Aalim filed a motion to dismiss the indictment and transfer the case back to juvenile court, claiming Ohio law violates juveniles’ rights to due process and equal protection and the prohibition against cruel and unusual punishment under the U.S. and Ohio constitutions.
The common pleas court overruled the motion, and Aalim pleaded no contest to the two aggravated robbery counts. In May 2014, the court accepted the pleas, dismissed the firearm specification as agreed to in a plea agreement, and sentenced the defendant to four years in prison.
Aalim appealed, and the Second District affirmed the trial court’s judgment.
Aalim’s case was appealed to the Ohio Supreme Court, which agreed to consider whether R.C. 2152.10(A)(2)(b) and 2152.12(A)(1)(b) violate juveniles’ rights to due process and equal protection as guaranteed by the U.S. and Ohio constitutions. Oral arguments for this case were heard in April 2016 in Pomeroy at Meigs High School, as part of the Ohio Supreme Court’s off-site court program.
Juvenile’s Charges Met Mandatory-Transfer Conditions
Aalim’s alleged crime was a category-two offense. He was charged with using a firearm, and he was 16 years old at the time. These criteria met conditions for automatic transfer from juvenile court to adult court when there is probable cause to believe the juvenile committed the act as charged.
Justice Lanzinger noted, “To prevail on a facial constitutional challenge to a statute, the challenging party must prove beyond a reasonable doubt that the statute is unconstitutional. “She also wrote: “[W]e have repeatedly recognized that the Ohio Constitution contains greater protections than the federal Constitution in certain instances.”
The state’s juvenile court system is a legislative creation, she stated, based on promoting social welfare and emphasizing individual assessment, with a goal of determining what’s best for the child – possible treatment and rehabilitation – to reintegrate juveniles into society.

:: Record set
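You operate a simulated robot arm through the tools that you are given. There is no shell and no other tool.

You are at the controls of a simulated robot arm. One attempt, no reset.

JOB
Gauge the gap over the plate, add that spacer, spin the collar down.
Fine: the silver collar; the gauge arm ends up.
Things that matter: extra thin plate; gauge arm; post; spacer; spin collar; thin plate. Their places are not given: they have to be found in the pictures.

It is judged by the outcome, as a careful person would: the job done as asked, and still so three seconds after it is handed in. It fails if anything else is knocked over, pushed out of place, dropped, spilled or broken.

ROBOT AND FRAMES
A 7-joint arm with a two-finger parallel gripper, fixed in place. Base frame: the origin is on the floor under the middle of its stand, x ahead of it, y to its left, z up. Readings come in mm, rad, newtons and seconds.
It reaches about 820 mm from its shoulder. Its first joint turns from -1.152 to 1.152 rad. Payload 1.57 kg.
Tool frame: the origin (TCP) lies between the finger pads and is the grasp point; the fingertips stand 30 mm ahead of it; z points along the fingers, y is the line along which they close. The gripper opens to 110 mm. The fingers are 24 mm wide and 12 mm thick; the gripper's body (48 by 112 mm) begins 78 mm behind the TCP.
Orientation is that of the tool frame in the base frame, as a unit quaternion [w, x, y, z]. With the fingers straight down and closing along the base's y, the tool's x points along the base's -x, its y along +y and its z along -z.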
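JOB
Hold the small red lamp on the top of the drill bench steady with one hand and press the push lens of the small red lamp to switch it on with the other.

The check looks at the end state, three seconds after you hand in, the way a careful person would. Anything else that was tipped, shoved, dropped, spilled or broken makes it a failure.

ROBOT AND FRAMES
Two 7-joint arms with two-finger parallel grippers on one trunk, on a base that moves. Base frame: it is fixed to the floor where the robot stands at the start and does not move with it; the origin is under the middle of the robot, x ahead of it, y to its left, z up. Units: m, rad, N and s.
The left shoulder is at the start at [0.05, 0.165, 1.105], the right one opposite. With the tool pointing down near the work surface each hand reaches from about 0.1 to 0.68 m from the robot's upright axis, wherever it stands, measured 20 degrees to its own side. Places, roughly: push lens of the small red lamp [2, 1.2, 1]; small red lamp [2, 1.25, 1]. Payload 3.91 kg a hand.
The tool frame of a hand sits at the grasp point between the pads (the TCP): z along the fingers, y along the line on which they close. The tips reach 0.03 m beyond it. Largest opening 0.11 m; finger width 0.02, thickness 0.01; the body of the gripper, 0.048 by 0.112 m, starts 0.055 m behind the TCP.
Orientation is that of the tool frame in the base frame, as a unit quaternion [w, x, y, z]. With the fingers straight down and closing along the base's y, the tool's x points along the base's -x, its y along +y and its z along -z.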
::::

Citing a 2012 Ohio decision, In re C.P., Justice Lanzinger explained that “fundamental fairness” in juvenile proceedings is key to protecting due process. The Court held in C.P. that fundamental fairness requires the juvenile court judge to decide the appropriateness of an adult penalty for juvenile acts and that additional procedural protections may be required for juveniles to meet the juvenile court system’s goals of rehabilitation and reintegration.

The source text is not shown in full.